EXERCISE INSTRUCTIONS
Repeat the material verbatim. Images are excluded from the copy.

====

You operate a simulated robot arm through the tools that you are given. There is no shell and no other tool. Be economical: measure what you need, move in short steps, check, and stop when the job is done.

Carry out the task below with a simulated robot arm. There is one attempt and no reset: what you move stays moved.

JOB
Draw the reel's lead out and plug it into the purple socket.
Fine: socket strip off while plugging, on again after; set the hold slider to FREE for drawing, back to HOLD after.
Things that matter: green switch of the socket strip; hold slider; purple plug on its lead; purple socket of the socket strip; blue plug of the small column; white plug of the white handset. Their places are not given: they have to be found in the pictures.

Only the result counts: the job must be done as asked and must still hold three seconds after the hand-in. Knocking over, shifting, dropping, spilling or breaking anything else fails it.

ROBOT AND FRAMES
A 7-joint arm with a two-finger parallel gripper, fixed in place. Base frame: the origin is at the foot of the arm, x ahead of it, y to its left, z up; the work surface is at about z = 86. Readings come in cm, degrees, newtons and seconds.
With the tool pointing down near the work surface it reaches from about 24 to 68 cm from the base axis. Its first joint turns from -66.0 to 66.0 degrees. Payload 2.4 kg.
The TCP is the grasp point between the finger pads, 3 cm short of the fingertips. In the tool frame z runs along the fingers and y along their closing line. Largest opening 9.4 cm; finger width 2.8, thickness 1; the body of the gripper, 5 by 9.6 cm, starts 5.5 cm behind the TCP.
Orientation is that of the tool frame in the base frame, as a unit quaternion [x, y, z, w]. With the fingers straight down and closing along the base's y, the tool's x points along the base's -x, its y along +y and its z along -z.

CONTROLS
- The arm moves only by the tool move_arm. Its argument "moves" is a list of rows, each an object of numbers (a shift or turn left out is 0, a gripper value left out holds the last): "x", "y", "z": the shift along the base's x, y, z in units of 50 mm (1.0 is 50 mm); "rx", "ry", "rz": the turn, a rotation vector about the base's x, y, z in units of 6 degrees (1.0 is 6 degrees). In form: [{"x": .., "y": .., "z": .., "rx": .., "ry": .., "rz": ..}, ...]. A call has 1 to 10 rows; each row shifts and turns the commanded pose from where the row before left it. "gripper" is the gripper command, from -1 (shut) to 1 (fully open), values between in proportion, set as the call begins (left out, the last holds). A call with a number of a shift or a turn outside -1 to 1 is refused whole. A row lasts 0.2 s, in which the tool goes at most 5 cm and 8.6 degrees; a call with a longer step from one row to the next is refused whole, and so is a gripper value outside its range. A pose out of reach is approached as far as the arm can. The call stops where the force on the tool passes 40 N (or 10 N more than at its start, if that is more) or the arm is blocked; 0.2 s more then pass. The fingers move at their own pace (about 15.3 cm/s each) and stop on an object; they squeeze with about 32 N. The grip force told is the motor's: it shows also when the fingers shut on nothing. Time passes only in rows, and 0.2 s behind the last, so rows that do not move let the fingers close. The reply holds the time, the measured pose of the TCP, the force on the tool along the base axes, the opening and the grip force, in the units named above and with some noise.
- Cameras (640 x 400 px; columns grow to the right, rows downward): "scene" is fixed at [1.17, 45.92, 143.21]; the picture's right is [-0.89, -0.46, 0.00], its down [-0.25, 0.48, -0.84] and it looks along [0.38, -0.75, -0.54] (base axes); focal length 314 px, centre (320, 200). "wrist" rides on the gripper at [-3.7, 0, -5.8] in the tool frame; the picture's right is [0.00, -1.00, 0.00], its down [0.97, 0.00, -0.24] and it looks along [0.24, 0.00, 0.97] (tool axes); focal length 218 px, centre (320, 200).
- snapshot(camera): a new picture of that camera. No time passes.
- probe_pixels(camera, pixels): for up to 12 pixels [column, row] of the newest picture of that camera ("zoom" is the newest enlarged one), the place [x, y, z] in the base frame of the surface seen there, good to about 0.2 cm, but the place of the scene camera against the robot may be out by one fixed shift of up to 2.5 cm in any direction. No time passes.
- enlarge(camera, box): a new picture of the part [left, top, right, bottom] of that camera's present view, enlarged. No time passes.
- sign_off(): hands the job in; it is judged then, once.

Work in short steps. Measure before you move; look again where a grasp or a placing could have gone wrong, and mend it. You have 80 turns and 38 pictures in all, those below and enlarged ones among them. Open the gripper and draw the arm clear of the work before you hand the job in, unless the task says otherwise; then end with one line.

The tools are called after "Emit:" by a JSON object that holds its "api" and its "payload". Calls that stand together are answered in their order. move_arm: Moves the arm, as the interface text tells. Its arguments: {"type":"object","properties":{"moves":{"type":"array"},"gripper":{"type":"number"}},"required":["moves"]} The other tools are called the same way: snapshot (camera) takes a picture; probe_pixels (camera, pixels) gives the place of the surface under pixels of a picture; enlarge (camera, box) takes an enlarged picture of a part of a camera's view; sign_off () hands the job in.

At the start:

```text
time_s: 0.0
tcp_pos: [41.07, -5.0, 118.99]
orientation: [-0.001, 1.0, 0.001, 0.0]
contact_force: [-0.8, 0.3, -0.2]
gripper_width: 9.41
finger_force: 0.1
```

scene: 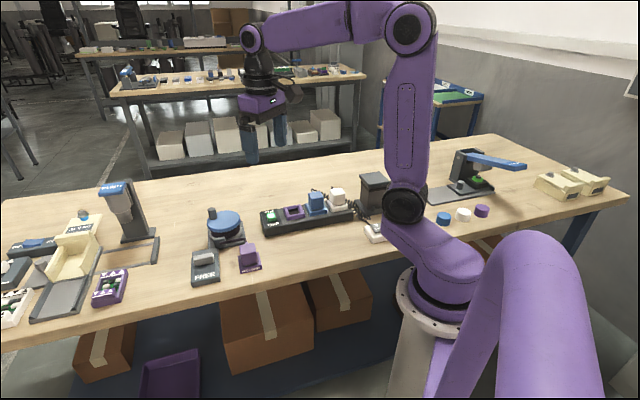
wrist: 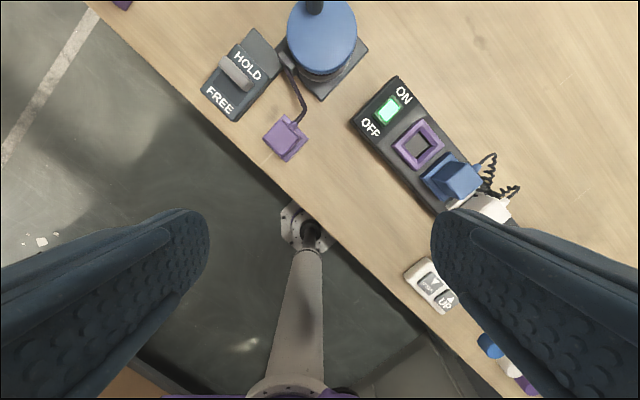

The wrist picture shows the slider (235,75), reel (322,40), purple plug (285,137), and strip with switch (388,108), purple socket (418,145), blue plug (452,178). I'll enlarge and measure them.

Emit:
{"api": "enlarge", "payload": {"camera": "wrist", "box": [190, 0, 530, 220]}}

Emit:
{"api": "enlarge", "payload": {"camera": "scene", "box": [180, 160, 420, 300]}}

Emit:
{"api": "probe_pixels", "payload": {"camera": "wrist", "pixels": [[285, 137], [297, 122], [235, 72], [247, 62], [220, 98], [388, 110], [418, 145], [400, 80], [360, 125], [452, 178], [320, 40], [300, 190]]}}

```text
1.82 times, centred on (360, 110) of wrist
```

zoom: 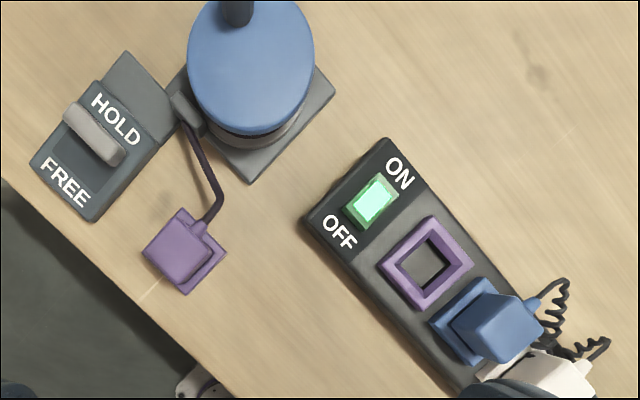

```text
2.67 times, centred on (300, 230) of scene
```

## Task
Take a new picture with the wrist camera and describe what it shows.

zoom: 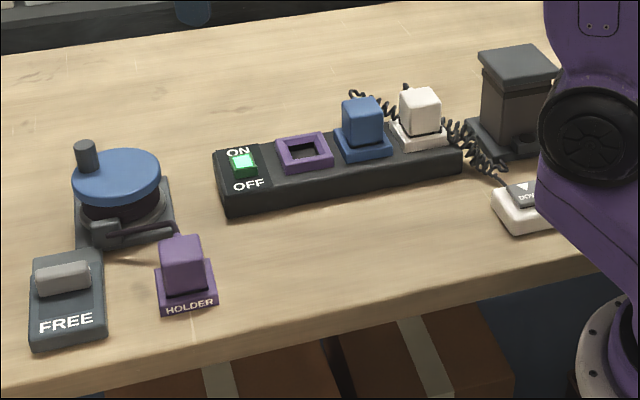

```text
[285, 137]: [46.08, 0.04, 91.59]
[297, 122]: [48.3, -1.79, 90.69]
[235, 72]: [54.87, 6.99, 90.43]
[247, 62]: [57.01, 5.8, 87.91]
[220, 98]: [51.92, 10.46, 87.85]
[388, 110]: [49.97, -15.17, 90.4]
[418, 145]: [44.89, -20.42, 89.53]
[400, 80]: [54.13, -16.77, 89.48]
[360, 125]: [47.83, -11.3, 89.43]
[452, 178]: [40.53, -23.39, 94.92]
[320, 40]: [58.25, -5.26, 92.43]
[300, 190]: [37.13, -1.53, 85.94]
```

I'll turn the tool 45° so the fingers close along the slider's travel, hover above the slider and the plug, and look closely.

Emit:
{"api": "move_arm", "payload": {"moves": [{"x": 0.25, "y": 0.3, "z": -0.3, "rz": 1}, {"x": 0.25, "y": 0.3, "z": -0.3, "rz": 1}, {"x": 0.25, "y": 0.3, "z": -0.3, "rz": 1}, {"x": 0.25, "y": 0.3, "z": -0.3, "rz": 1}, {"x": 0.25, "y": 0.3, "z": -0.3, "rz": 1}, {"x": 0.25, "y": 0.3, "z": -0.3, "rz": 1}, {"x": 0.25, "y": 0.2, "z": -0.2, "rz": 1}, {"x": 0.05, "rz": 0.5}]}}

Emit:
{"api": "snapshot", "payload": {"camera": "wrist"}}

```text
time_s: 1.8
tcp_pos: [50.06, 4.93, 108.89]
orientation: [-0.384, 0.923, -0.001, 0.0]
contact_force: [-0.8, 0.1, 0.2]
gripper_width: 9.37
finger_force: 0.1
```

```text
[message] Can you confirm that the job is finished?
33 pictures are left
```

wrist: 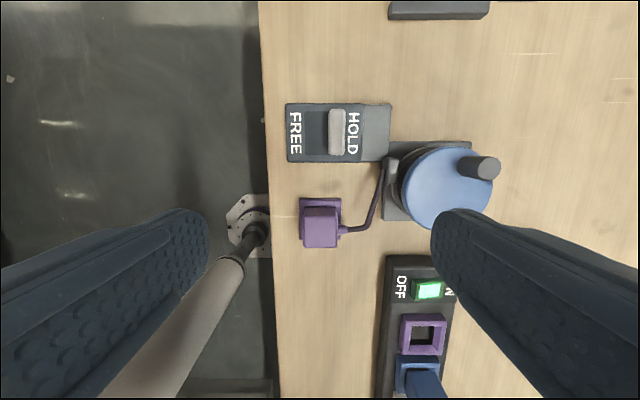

====

EXERCISE SOLUTION
You operate a simulated robot arm through the tools that you are given. There is no shell and no other tool. Be economical: measure what you need, move in short steps, check, and stop when the job is done.

Carry out the task below with a simulated robot arm. There is one attempt and no reset: what you move stays moved.

JOB
Draw the reel's lead out and plug it into the purple socket.
Fine: socket strip off while plugging, on again after; set the hold slider to FREE for drawing, back to HOLD after.
Things that matter: green switch of the socket strip; hold slider; purple plug on its lead; purple socket of the socket strip; blue plug of the small column; white plug of the white handset. Their places are not given: they have to be found in the pictures.

Only the result counts: the job must be done as asked and must still hold three seconds after the hand-in. Knocking over, shifting, dropping, spilling or breaking anything else fails it.

ROBOT AND FRAMES
A 7-joint arm with a two-finger parallel gripper, fixed in place. Base frame: the origin is at the foot of the arm, x ahead of it, y to its left, z up; the work surface is at about z = 86. Readings come in cm, degrees, newtons and seconds.
With the tool pointing down near the work surface it reaches from about 24 to 68 cm from the base axis. Its first joint turns from -66.0 to 66.0 degrees. Payload 2.4 kg.
The TCP is the grasp point between the finger pads, 3 cm short of the fingertips. In the tool frame z runs along the fingers and y along their closing line. Largest opening 9.4 cm; finger width 2.8, thickness 1; the body of the gripper, 5 by 9.6 cm, starts 5.5 cm behind the TCP.
Orientation is that of the tool frame in the base frame, as a unit quaternion [x, y, z, w]. With the fingers straight down and closing along the base's y, the tool's x points along the base's -x, its y along +y and its z along -z.

CONTROLS
- The arm moves only by the tool move_arm. Its argument "moves" is a list of rows, each an object of numbers (a shift or turn left out is 0, a gripper value left out holds the last): "x", "y", "z": the shift along the base's x, y, z in units of 50 mm (1.0 is 50 mm); "rx", "ry", "rz": the turn, a rotation vector about the base's x, y, z in units of 6 degrees (1.0 is 6 degrees). In form: [{"x": .., "y": .., "z": .., "rx": .., "ry": .., "rz": ..}, ...]. A call has 1 to 10 rows; each row shifts and turns the commanded pose from where the row before left it. "gripper" is the gripper command, from -1 (shut) to 1 (fully open), values between in proportion, set as the call begins (left out, the last holds). A call with a number of a shift or a turn outside -1 to 1 is refused whole. A row lasts 0.2 s, in which the tool goes at most 5 cm and 8.6 degrees; a call with a longer step from one row to the next is refused whole, and so is a gripper value outside its range. A pose out of reach is approached as far as the arm can. The call stops where the force on the tool passes 40 N (or 10 N more than at its start, if that is more) or the arm is blocked; 0.2 s more then pass. The fingers move at their own pace (about 15.3 cm/s each) and stop on an object; they squeeze with about 32 N. The grip force told is the motor's: it shows also when the fingers shut on nothing. Time passes only in rows, and 0.2 s behind the last, so rows that do not move let the fingers close. The reply holds the time, the measured pose of the TCP, the force on the tool along the base axes, the opening and the grip force, in the units named above and with some noise.
- Cameras (640 x 400 px; columns grow to the right, rows downward): "scene" is fixed at [1.17, 45.92, 143.21]; the picture's right is [-0.89, -0.46, 0.00], its down [-0.25, 0.48, -0.84] and it looks along [0.38, -0.75, -0.54] (base axes); focal length 314 px, centre (320, 200). "wrist" rides on the gripper at [-3.7, 0, -5.8] in the tool frame; the picture's right is [0.00, -1.00, 0.00], its down [0.97, 0.00, -0.24] and it looks along [0.24, 0.00, 0.97] (tool axes); focal length 218 px, centre (320, 200).
- snapshot(camera): a new picture of that camera. No time passes.
- probe_pixels(camera, pixels): for up to 12 pixels [column, row] of the newest picture of that camera ("zoom" is the newest enlarged one), the place [x, y, z] in the base frame of the surface seen there, good to about 0.2 cm, but the place of the scene camera against the robot may be out by one fixed shift of up to 2.5 cm in any direction. No time passes.
- enlarge(camera, box): a new picture of the part [left, top, right, bottom] of that camera's present view, enlarged. No time passes.
- sign_off(): hands the job in; it is judged then, once.

Work in short steps. Measure before you move; look again where a grasp or a placing could have gone wrong, and mend it. You have 80 turns and 38 pictures in all, those below and enlarged ones among them. Open the gripper and draw the arm clear of the work before you hand the job in, unless the task says otherwise; then end with one line.

The tools are called after "Emit:" by a JSON object that holds its "api" and its "payload". Calls that stand together are answered in their order. move_arm: Moves the arm, as the interface text tells. Its arguments: {"type":"object","properties":{"moves":{"type":"array"},"gripper":{"type":"number"}},"required":["moves"]} The other tools are called the same way: snapshot (camera) takes a picture; probe_pixels (camera, pixels) gives the place of the surface under pixels of a picture; enlarge (camera, box) takes an enlarged picture of a part of a camera's view; sign_off () hands the job in.

At the start:

```text
time_s: 0.0
tcp_pos: [41.07, -5.0, 118.99]
orientation: [-0.001, 1.0, 0.001, 0.0]
contact_force: [-0.8, 0.3, -0.2]
gripper_width: 9.41
finger_force: 0.1
```

scene: 
wrist: 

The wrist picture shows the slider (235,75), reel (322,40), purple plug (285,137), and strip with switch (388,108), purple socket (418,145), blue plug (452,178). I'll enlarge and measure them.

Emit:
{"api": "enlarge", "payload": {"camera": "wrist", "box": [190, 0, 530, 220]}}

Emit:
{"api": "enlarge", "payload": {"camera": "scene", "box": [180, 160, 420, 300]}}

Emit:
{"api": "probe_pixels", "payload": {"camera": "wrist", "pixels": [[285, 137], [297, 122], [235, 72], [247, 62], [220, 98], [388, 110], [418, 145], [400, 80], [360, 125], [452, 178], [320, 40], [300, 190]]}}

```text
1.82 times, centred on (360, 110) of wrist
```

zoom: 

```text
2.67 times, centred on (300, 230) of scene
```

## Task
Take a new picture with the wrist camera and describe what it shows.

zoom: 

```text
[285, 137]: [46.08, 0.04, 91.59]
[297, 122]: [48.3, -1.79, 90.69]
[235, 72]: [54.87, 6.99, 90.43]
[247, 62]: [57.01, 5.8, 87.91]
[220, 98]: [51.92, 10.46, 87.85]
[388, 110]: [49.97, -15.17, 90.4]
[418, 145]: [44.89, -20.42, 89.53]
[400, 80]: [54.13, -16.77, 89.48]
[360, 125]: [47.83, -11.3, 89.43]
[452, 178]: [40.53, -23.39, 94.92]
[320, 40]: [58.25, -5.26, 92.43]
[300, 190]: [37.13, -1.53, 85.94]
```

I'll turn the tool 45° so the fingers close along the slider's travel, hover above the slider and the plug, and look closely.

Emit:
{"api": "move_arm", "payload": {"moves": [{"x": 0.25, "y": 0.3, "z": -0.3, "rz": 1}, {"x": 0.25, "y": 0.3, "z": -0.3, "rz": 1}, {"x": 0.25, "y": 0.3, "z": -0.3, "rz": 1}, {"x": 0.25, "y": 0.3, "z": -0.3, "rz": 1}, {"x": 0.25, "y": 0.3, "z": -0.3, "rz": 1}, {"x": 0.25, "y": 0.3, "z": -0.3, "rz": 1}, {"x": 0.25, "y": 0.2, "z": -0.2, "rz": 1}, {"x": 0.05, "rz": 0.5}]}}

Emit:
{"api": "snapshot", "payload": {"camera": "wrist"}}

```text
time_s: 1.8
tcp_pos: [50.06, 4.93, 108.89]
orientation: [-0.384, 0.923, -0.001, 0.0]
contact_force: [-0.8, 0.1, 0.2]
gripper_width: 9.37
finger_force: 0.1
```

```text
[message] Can you confirm that the job is finished?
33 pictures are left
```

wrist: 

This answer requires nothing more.